The Crown argued that the respondent's submission as to delay overstated its likely length. The Crown noted that most of the brief had been served and that there had been no unexplained, preventable or unusual delay. The Crown submitted that given the seriousness of the offending, the strength of the Crown case and the unacceptable risk factors if the respondent were at liberty, the delay before trial did not constitute an appropriate show cause consideration.
The Crown disputed the respondent's submission that the identification evidence was weak and therefore its case against the respondent was weak. In that regard, the Crown noted that there was evidence from the call charge records that at the time of the offending the respondent's brother was in Queensland and accordingly, there was no substance in the respondent's assertion that the complainant had identified the respondent's brother and not him.
Consideration
The complainant's failure to mention the respondent in his interview with DSC Guy is important but not decisive in assessing his credibility. There are a number of reasonable explanations for why he would not at that point in time have proffered an identification of the respondent. Since Danny Hanna was the person who had pointed a pistol at him and had tried to shoot him, he would have had that person at the forefront of his mind.

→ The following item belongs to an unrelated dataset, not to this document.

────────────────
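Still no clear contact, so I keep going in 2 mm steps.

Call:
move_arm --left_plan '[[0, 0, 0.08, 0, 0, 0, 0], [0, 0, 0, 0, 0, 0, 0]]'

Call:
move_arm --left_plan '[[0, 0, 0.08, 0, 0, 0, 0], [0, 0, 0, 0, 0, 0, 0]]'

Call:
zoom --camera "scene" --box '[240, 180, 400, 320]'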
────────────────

Alternatively, the complainant was clearly not a person used to co-operating with the police and may well have had other reasons for not implicating the respondent at that time.
Similarly, while the complainant's bad character (he was a member of a rival criminal group) is important, it also is not decisive. Regrettably many shooting incidents which come before the courts involve one criminal group attacking another. That fact does not necessarily mean that the persons involved in the incident should not be believed. It is very much a matter for the jury.
The respondent's submission that it was appropriate for this Court to recognise the principle of restraint when dealing with the present application is misconceived.
In support of this submission, the respondent first made reference to Director of Public Prosecutions (NSW) v Mawad [2015] NSWCCA 227 where observations were made by Beech-Jones J (Adams J agreeing; Gleeson JA declining to express a view) about the Bail Act making provision for de novo applications in respect of bail in this Court. The observations were directed to the Act itself and do not support the proposition that this Court should adopt a "principle of restraint".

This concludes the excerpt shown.